The geopolitical and geo-strategic considerations of the alternative energy megatrend are taking place against the backdrop of a new age in great power competition. China’s enormous energy needs have underpinned its foreign policy for decades. Xi Jinping has called for an “energy revolution” with a focus on electricity security.
China’s 14th Five-Year Plan (2021-2025) puts policy targets and financial support behind their plan to become greener and more self-reliant. By 2060 China aims to transform its power generation mix from roughly 70% from fossil fuels today to 90% from renewable sources. Between 2019 and 2040, China will account for almost half of new global renewable capacity. China intends for half of their on-road vehicles to be electric, or fuel-cell powered by 2035, and the other half to be hybrid.
As the alternative energy megatrend takes hold, Beijing aims to claim greater control of what comes next. Chinese-owned companies have invested heavily in Congo to take advantage of its vast cobalt reserves. China accounts for almost three-quarters of lithium-ion battery manufacturing capacity. Magnets used in wind turbines use rare-earth elements such as neodymium and dysprosium, nearly all of which are found in China.
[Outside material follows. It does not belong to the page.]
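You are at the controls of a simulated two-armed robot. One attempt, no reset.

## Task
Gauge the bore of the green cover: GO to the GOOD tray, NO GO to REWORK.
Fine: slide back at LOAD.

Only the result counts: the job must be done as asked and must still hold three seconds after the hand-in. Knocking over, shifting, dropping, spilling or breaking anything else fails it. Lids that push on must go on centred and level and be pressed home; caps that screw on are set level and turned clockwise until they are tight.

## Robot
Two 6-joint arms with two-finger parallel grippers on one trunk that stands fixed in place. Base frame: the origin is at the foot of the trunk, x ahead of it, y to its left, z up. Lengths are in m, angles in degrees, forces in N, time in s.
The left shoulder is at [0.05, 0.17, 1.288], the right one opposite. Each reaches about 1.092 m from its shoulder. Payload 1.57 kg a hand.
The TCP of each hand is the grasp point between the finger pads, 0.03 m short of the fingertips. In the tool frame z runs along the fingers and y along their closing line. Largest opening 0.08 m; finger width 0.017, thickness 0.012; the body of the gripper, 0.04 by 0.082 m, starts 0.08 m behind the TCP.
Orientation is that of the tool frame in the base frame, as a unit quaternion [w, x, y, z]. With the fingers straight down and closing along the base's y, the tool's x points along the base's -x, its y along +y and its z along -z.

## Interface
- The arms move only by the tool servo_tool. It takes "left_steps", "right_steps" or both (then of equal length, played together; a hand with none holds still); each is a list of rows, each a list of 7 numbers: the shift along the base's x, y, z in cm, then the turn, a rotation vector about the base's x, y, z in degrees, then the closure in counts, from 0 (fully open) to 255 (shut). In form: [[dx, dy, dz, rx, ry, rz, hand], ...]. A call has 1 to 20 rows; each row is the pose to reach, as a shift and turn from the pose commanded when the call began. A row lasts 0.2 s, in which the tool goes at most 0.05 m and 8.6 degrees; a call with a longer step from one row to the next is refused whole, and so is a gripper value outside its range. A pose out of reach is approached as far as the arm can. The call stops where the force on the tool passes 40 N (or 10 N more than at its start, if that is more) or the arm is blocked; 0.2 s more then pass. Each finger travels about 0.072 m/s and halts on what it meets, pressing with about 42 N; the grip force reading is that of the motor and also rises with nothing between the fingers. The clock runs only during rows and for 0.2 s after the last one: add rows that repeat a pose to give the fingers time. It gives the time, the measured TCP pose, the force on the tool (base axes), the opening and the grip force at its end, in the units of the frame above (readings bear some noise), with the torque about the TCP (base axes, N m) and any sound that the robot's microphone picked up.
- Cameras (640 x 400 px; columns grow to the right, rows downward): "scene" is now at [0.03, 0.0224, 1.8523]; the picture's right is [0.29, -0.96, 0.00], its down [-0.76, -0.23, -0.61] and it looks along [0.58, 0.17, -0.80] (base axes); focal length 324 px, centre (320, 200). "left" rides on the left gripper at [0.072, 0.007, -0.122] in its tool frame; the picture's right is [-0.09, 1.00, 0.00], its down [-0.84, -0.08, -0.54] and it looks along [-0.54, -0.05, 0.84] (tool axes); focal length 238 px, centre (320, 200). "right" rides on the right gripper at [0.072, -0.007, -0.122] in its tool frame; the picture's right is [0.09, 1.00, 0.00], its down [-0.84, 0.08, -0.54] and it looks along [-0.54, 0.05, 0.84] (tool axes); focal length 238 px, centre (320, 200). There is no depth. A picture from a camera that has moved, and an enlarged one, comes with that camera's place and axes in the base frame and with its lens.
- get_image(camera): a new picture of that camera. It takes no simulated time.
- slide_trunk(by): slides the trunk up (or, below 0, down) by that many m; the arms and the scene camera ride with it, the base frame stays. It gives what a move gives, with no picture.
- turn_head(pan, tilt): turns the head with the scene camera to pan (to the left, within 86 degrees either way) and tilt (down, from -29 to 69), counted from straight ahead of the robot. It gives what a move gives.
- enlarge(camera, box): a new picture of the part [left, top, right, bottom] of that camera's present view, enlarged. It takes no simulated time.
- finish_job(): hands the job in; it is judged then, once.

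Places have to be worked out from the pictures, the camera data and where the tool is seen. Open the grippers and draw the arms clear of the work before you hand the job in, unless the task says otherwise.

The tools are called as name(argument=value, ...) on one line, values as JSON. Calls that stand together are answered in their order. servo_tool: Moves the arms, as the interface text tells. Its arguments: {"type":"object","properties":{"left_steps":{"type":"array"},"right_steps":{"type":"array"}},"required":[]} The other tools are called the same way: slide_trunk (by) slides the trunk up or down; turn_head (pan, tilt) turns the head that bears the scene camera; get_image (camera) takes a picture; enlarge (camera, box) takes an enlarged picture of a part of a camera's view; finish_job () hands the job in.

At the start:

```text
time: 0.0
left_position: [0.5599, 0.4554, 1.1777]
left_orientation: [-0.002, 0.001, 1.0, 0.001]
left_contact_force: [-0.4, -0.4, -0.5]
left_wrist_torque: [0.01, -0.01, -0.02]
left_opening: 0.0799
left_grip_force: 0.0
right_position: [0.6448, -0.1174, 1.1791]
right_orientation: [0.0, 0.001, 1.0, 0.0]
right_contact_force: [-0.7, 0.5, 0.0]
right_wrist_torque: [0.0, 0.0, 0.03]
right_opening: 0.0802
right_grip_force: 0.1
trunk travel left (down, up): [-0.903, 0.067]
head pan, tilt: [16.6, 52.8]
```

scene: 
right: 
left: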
The transition from hydrocarbons to renewables will not be an easy ride, nor will it happen tomorrow. While there may be new winners in the grand energy game – there will also be losers. As major energy importers increasingly turn to alternative energy technologies to meet their needs, former suppliers (e.g., Russia, Iran, Saudi Arabia, Venezuela) could find themselves lacking important revenue streams that undergird their leadership paradigms. Taken together, the geopolitics of the 21st century are looking to be just a complicated as those of the 20th.